As the President and his party arrived, with Mrs Higgins in a coat and hat of a pretty berry hue, they were greeted with a very competent "Cead Mile Failte" by the Dean of Westminster, the Very Reverend Dr John Hall at the Great West Door.
The President was delighted, his face wreathed in smiles.
The visiting party included the Tanaiste and his wife, Carol Hanney, and Irish ambassador to Britain Dan Mulhall and his wife, Grace.
They were led straight to the tomb of the Unknown Warrior where the President placed a laurel wreath bearing a tricolour ribbon and the inscription: "Leagtha ag Uachtarain na hEireann Michael D Higgins de Mairt 8u Aibrean." (Laid by the President of Ireland).
This, too, lay the ghost of another difficult episode in our joint history, due to the lack of support for Irishmen who chose to fight on Britain's side.

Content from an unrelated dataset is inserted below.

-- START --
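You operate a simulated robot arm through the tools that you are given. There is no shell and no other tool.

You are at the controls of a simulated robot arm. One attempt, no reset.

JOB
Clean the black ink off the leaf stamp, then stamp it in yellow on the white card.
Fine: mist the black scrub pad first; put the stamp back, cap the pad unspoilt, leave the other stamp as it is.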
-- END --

Prayers were said for the people and Government of Ireland and of the UK and then the President and his party were conducted on a tour of the historic Abbey, taking in the beautiful Lady Chapel, with the President enjoying a detailed conversation with the Dean involving gothic architecture.
Admiring the stained-glass windows, he met with artist Hughey O'Donoghue who is of Irish descent and who created the special Jubilee Windows in the Abbey – and then the President spent a pleasant time in Poet's Corner, which he clearly enjoyed.
In a fresh chapter in Anglo-Irish relations, it is the personal that matters and not the age-old grievances.